• Problem statement: Answer with one number only: the number of lines that include the word "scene".

start Dataset excerpt

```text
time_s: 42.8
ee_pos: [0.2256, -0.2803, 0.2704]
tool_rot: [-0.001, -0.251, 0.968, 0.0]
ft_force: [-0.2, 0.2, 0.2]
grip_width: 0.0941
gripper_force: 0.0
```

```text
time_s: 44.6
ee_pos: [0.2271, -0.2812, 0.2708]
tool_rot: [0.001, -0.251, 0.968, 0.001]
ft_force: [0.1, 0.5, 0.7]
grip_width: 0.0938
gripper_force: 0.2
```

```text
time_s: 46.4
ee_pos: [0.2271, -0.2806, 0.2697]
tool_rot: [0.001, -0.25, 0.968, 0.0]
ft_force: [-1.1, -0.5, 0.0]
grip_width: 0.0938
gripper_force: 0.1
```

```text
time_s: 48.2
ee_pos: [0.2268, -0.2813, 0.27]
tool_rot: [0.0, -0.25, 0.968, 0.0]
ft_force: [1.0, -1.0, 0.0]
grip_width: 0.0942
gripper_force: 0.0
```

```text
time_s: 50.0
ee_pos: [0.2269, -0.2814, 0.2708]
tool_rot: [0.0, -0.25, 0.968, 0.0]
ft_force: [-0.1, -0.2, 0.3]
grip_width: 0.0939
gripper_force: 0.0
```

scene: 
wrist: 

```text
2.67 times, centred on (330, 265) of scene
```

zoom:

end Dataset excerpt

• Solution for this task: 2